Today's Financial Corpses for the Morgue

Aug. 23, 2007 (LPAC)--While much of the press today is announcing the financial crisis over, and "happy days are here again," some news has slipped through that shows that such articles are whistling past the graveyard, perhaps hoping to sell real estate futures there. Among the dissonances in the financial happy talk:

* Toll Brothers, the largest builder of luxury homes, announced on Wednesday that for its 3rd-Quarter ending in July, profit plunged 84.8%. The company's president said that the quarterly cancellation rate rose to nearly 24%, the highest in the 21 years the company has publicly traded.

* Mortgage-lending companies continue to announce job cuts.
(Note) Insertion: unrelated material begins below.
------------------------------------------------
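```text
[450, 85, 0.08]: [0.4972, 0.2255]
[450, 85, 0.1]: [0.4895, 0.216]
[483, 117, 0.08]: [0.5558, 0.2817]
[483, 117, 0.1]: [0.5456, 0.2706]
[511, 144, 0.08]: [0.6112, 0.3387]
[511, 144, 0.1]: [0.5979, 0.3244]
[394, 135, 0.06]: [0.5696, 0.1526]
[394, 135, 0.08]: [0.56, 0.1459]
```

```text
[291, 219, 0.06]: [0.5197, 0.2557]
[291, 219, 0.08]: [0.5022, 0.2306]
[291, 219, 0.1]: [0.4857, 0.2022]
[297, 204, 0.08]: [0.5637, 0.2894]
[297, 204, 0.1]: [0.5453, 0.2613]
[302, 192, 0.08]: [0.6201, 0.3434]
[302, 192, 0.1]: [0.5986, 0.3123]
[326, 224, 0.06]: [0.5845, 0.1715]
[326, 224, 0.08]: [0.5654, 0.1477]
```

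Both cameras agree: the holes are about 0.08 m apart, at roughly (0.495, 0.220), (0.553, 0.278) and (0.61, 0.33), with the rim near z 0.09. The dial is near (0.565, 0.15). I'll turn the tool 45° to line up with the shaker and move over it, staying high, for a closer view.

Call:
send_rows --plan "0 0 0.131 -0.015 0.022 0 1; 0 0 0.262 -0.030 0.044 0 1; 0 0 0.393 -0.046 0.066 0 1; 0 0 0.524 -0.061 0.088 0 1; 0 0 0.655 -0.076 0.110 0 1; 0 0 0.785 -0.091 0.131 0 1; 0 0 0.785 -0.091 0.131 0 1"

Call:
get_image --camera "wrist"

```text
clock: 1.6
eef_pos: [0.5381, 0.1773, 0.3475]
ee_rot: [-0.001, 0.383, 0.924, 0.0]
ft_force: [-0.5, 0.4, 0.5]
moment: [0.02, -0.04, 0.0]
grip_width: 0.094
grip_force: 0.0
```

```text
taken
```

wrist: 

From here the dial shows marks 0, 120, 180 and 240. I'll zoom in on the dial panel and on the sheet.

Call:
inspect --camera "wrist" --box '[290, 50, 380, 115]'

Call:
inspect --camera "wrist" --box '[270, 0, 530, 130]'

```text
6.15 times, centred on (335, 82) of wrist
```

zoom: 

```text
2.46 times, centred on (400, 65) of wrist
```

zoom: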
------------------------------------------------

In addition to those reported yesterday (at Lehman Brothers' BNC Mortgage, Capital One Financial's GreenPoint, Accredited Home Lenders, HSBC), the following were announced in today's Wall Street Journal: 1st National Bank, of Scottsdale, Ariz.: 541 cuts; First Magnus Financial: 6,000 cuts; Countrywide Financial: 500 cuts.

* Bloomberg.com reported that "Coventree Inc. shares tumbled after the Canadian finance company said it has been unable to renew about C$4.89 billion ($4.64 billion) of asset-backed commercial paper." This failure to rollover its debt occurred six days after a group of banks and Canadian pension funds agreed to renew Coventree's non-bank asset-backed commercial paper until mid-October.

* Speaking of asset-backed commercial paper, Bloomberg.com reported that "Outstanding U.S. commercial paper fell 4.2 percent, the biggest weekly drop in at least seven years, as investors fled asset-backed debt and opted for the safety of Treasuries."

* The Paris hedge fund Capital Fund Management announced that it stands to lose 27% because of the collapse of the cash-management firm Sentinel Management Group. Sentinel has been charged by the U.S. Securities and Exchange Commission with misappropriating customer funds and then fraudulently reporting its problems were due to market chaos, and also of moving $460 million customers' funds into its own "house" accounts, part of which it used as collateral for a $321 million bank loan.

* General Motors said it has cut production at six plants that make SUVs in the Midwest, Canada, and Mexico, citing rising fuel cost.